The prehistoric site of Stonehenge in England was built of giant rocks that had been dragged from quarries. While there are many theories, archaeologists think it was built to mark celestial events, such as the solstice.
“There’s a whole lot that’s unknown about it,” Reinders said.
That 1962 Cadillac that he drove to Alliance is the heelstone of the sculpture.
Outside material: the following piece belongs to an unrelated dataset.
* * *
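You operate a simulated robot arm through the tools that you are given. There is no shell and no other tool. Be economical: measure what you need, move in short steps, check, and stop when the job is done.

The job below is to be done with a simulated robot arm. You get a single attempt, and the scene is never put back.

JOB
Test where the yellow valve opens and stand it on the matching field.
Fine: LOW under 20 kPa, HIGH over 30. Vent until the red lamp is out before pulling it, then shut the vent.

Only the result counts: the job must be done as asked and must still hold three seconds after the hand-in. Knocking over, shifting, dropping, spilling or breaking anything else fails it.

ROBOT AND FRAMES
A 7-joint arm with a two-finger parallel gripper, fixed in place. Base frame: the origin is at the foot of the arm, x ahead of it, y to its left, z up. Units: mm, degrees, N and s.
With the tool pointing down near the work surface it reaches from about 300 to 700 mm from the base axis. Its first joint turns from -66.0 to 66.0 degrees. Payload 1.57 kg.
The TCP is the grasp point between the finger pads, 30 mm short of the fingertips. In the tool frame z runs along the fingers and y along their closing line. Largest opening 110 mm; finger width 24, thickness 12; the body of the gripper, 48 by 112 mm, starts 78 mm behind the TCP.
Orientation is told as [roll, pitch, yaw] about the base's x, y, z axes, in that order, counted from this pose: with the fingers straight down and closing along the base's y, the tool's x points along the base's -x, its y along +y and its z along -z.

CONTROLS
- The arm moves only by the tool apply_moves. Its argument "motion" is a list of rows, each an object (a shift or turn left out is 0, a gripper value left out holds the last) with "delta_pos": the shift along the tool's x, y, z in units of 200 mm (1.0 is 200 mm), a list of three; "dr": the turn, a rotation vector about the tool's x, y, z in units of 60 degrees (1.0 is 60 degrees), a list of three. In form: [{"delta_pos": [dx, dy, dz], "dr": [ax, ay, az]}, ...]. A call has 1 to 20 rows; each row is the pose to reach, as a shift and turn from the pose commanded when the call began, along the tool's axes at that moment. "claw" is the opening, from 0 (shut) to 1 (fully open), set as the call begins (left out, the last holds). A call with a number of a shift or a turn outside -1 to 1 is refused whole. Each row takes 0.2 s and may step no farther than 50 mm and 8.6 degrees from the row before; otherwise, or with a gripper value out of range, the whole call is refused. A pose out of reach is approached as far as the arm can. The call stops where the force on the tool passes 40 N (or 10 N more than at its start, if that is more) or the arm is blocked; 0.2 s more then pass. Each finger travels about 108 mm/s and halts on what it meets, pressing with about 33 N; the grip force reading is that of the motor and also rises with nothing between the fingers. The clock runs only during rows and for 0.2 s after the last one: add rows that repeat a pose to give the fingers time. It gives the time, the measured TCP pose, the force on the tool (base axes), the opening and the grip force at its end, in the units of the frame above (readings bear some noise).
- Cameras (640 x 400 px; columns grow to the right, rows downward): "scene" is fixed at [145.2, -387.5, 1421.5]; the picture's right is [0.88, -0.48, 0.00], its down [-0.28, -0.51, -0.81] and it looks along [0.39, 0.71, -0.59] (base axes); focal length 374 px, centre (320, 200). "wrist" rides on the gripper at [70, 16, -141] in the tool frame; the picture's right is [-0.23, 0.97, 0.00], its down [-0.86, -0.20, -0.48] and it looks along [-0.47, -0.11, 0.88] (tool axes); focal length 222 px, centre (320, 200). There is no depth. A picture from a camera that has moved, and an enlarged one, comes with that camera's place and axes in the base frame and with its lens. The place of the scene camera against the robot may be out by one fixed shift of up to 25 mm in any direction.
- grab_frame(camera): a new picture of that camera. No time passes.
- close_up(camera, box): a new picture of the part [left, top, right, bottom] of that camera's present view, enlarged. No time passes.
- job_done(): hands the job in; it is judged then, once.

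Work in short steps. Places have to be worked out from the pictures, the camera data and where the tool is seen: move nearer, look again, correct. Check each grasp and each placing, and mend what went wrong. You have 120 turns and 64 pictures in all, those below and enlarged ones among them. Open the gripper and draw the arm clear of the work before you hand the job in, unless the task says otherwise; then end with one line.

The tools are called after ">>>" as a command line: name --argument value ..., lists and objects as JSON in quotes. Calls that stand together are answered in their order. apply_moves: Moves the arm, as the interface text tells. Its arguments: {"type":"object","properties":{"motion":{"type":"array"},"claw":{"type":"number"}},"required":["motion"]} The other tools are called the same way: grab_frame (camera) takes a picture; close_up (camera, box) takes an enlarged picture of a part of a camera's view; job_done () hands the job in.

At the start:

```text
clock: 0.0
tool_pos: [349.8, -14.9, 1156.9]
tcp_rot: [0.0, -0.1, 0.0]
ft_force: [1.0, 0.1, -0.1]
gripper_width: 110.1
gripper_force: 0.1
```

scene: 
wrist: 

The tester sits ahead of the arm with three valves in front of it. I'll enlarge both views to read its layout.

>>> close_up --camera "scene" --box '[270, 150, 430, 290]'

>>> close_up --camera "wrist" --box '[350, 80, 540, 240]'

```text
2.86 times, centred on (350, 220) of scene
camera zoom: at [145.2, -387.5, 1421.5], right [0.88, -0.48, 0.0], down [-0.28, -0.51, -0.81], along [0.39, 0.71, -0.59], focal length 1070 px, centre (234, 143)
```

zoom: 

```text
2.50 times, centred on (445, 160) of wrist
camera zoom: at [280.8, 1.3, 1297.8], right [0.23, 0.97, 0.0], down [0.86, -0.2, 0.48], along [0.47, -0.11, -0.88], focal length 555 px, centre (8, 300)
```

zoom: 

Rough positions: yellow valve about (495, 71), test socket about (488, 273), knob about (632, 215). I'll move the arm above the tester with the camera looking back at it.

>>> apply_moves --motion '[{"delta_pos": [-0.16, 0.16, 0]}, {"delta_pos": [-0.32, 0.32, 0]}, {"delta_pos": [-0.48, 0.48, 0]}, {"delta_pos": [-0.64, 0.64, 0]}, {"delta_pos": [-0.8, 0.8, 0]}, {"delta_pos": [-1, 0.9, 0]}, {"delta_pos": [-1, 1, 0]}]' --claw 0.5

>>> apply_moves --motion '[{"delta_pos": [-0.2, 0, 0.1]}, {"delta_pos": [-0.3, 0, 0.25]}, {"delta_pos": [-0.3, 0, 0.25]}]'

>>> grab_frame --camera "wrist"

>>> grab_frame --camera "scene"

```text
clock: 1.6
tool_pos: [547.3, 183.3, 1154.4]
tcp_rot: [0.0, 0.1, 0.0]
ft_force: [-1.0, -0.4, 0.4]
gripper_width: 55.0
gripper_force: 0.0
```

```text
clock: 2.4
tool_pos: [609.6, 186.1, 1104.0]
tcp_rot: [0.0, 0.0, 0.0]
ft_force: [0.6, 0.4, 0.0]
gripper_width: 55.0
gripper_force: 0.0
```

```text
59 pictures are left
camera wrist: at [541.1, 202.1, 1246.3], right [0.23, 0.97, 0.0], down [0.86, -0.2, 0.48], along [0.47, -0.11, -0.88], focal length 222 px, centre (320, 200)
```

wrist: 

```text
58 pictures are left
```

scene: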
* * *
The replica was placed like its original at Stonehenge, tipped over and not upright, having become a victim of wind or erosion, or whatever.

“He used cars because he wanted it to be more Americana,” Reinders said of his uncle’s concept. “We all love our automobiles and so that’s what he did.”
Back in Omaha after that reunion in Alliance earlier in the summer of 1987, Reinders was working a part-time job at a large law firm when he was asked one day to drive to the airport to pick up some attorneys in town for a deposition.
On the way back to the office downtown, he asked them where they were from.
“Alliance,” they said.
Oh boy.
The young Reinders had heard the comments, on both sides of the spectrum.
“Some loved it and, probably initially, more hated it, but it was a mix,” he said.
So, why not find out what these guys thought?
But he deliberately played it cool, even mispronouncing the name of the sculpture.
“I said, ‘isn’t that where they did that Carhedge thing?’” he said.
Carhedge.
Quick thinking.
“The attorney on the right, who was behind me, he just came unglued,” Reinders said.
“That blankity-blank,” the attorney said. “Building a junk yard in my back yard. I’ve got to drive by that blankity-blank every day on my way to work.”
“He hated it,” Reinders laughed. “I didn’t tell him my name. I didn’t turn around and say, ‘I’m Dan Reinders.’”
A documentary filmed a dozen years ago asked the question: Is Carhenge the work of a genius, or is it junk?
Whatever one cares to call it, Carhenge will attract throngs of eclipse watchers from far and wide in a few days.
“It’s gotten to be so much more than he ever planned,” Reinders said of his uncle. “He kind of did it because he had too much time and too much money, so he said, ‘let’s have some fun,’ and that’s what it became.”